Is WebAssembly the Future of Computing? Benefits, Limits, and What to Expect

Read: WebAssembly has received a lot of hype from the industry and developers, but is it really the game‑changer some claim?

Since 1995, JavaScript has been the sole scripting language for web development, but its performance limits on compute‑intensive tasks have driven the search for a faster solution.

As web applications demand greater functionality, speed, and flexibility, the WebAssembly (WASM) binary format was created.

Recognizing the need for a more efficient way to run code in browsers, the W3C and major browser vendors designed a compact binary instruction format that runs in a sandboxed environment, offering near‑native speed and safety.

WASM is not a programming language; it is a low‑level bytecode that differs from interpreted JavaScript. Developers can write code in familiar languages such as C, C++, or Rust, compile it to WASM, and call WASM functions from JavaScript and vice‑versa, enabling seamless integration.

Initially focused on web games, WASM expanded in 2019 when Mozilla introduced the WebAssembly System Interface (WASI), allowing WASM to access operating‑system resources and run outside the browser.

As Lin Clark, WASM expert and Fastly engineering director, explains, once detached from the browser, WASM becomes “a fast, scalable, and secure way to run the same code on any machine.”

Solomon Hykes, Docker co‑founder, once tweeted that if WASM + WASI had existed in 2008, Docker would not have been needed, highlighting WASM’s potential as the future of server‑side computing.

Taylor Dolezal of the CNCF ecosystem recently stated that WASM is the future because it is increasingly used in serverless, container, and plugin technologies, and will significantly impact web, serverless, gaming, and containerized applications.

Despite the enthusiasm, challenges remain. Analysts such as Torsten Volk note that many gaps exist in supporting production‑grade workloads reliably and efficiently.

For example, while Python has become a popular language for machine‑learning workloads, simply placing Python programs into a WASM runtime does not work without numerous third‑party dependencies that are still missing.

Continued interest from companies and open‑source communities is expected to drive the development of missing pieces, such as the WebAssembly Component Model (WACM) and the next version of WASI (WASI‑Preview 2), which will extend APIs to filesystems, HTTP, cloud services, and WebSockets.

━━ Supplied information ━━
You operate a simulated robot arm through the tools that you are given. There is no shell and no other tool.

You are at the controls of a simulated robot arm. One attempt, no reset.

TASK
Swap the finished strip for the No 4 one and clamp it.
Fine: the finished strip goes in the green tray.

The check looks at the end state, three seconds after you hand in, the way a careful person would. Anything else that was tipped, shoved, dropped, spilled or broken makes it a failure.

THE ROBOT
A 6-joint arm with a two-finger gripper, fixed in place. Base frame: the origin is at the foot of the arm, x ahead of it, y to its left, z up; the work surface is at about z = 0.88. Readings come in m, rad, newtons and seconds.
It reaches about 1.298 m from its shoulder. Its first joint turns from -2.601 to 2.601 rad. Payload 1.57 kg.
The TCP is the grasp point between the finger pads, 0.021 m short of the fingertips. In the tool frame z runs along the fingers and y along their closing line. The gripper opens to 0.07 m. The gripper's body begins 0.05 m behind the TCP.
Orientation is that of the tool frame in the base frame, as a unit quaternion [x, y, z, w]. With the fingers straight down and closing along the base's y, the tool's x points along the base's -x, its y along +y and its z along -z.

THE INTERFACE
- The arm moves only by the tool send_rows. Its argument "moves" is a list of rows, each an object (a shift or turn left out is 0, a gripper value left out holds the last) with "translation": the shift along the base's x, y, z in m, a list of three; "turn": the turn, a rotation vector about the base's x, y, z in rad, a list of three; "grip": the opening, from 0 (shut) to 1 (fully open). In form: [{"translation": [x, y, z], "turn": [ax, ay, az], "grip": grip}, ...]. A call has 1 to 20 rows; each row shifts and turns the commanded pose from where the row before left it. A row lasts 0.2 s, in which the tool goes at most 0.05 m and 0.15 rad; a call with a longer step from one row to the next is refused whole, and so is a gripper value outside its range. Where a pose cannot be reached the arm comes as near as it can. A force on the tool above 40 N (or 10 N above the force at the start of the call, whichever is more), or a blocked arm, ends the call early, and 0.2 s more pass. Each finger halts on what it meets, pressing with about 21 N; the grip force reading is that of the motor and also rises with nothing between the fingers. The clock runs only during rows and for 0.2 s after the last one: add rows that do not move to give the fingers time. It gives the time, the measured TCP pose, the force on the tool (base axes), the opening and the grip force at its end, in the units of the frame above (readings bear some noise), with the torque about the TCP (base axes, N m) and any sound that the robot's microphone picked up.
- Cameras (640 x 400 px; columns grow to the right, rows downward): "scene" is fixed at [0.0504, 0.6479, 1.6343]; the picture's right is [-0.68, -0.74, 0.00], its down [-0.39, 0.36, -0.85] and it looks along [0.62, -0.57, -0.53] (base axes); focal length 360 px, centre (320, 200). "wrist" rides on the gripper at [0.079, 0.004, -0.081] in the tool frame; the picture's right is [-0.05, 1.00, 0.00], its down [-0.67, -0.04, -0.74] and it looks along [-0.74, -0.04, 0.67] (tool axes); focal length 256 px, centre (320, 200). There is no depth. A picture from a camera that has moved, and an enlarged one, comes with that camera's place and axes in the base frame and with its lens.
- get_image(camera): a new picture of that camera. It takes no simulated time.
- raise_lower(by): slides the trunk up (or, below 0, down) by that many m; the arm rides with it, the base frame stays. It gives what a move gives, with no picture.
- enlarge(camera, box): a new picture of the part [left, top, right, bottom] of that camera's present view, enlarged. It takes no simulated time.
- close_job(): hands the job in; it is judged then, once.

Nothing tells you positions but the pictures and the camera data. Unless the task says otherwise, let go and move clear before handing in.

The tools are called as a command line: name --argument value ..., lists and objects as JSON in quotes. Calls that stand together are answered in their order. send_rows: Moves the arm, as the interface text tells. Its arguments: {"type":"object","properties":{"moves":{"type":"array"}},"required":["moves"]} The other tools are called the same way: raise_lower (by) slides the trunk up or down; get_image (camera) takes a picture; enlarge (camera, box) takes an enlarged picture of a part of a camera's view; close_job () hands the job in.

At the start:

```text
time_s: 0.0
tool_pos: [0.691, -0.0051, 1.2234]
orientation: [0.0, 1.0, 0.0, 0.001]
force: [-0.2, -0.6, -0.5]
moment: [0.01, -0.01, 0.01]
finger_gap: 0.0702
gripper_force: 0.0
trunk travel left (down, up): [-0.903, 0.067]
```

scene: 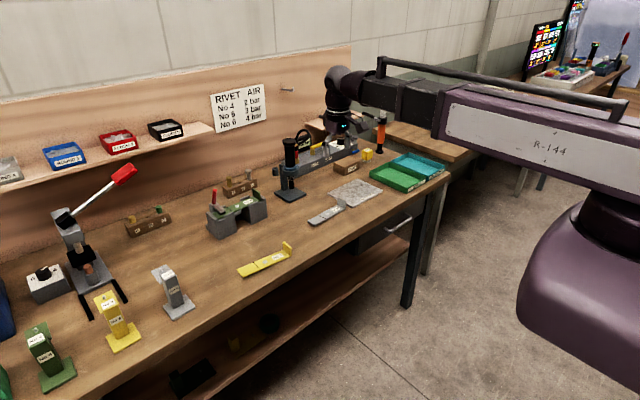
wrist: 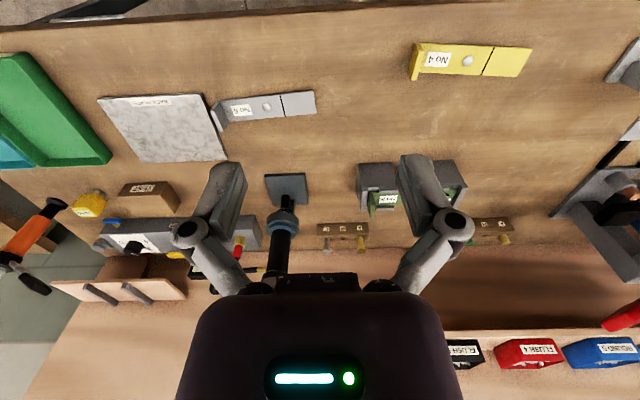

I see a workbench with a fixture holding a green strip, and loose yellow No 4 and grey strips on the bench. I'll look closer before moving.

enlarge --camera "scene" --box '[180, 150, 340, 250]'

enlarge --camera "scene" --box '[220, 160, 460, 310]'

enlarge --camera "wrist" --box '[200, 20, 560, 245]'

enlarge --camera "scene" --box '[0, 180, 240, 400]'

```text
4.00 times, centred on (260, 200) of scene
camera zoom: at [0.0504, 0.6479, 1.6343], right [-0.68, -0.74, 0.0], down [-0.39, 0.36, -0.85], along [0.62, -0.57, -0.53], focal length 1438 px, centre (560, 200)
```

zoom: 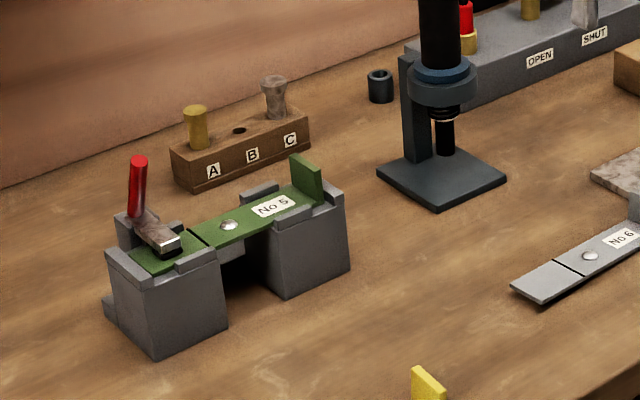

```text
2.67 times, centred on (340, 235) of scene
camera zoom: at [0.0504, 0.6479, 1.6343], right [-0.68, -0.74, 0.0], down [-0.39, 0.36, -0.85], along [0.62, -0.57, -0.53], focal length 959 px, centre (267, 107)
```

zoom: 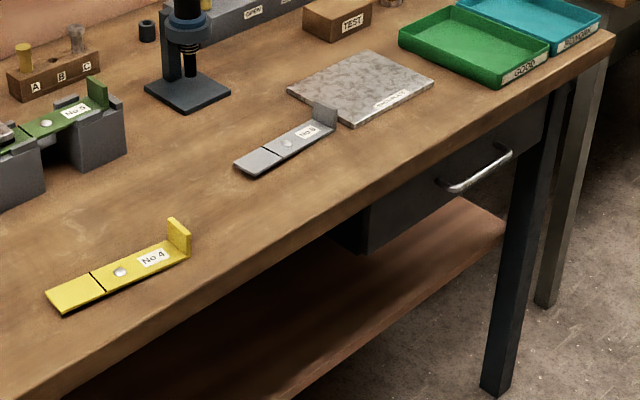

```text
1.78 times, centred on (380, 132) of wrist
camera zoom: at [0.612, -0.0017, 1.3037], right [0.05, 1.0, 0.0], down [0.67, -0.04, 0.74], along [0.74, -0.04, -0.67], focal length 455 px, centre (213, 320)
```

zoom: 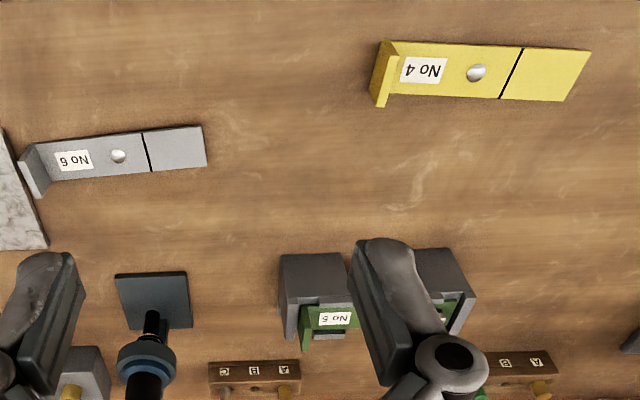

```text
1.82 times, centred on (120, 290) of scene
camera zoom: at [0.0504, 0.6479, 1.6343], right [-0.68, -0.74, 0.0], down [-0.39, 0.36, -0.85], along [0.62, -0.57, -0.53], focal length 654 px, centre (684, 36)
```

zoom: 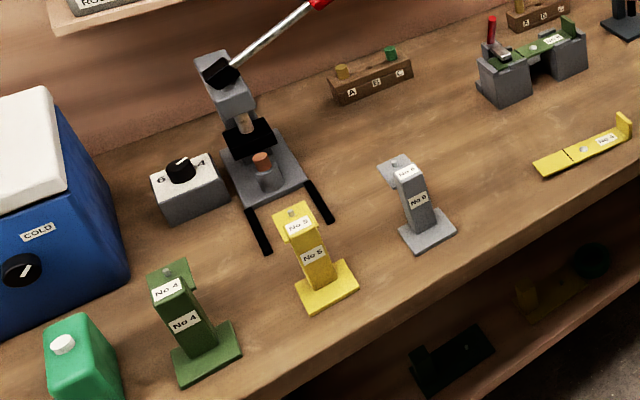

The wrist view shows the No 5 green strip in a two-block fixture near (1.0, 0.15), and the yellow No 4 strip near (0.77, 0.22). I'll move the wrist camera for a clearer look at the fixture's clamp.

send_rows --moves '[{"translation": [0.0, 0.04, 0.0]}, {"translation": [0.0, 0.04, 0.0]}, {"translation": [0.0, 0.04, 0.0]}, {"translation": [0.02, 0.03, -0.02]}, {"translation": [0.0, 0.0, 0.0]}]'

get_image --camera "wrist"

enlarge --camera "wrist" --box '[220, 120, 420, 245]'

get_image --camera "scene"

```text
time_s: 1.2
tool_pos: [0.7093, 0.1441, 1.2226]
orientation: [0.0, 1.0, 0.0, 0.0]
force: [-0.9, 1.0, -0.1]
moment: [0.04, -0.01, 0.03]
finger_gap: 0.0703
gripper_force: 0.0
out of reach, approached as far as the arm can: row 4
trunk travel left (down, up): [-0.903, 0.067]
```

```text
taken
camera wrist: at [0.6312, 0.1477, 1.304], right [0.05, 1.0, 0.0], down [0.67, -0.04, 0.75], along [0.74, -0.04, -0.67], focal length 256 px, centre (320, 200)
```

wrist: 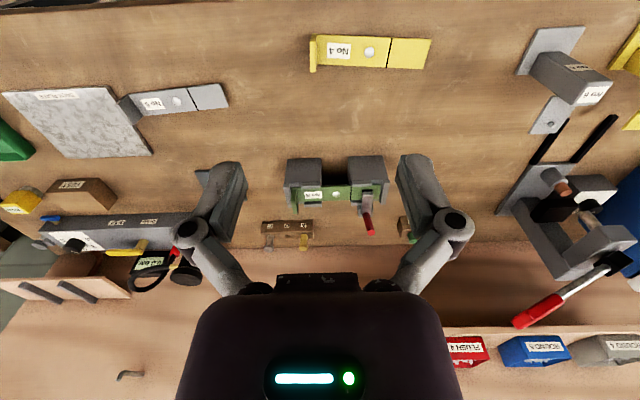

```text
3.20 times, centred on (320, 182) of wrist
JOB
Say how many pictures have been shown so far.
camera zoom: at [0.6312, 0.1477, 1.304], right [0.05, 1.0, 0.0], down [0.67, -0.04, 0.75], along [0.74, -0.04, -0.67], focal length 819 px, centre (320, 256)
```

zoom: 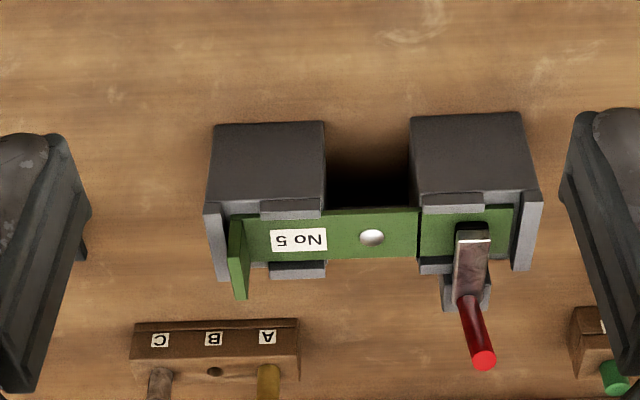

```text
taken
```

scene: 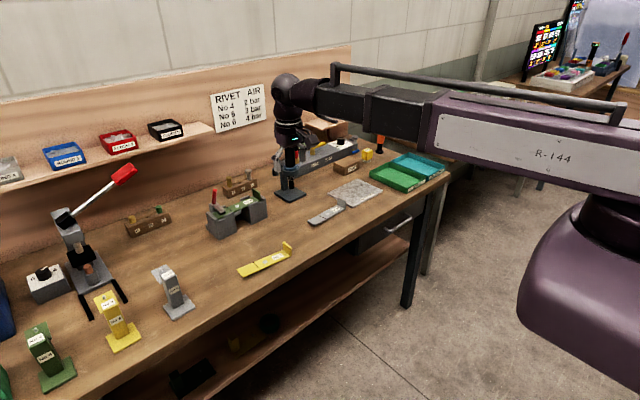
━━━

These advances aim to provide portable, hot‑loadable, and efficiently analyzable binary components that can be combined across languages, while offering better support for non‑C languages.

In summary, WASM is likely to fulfill much of its promise, but a gap still exists between developers’ expectations and production‑ready implementations. By 2025, the industry will have a clearer view of whether WASM becomes the backbone of backend software development and how developers should prepare.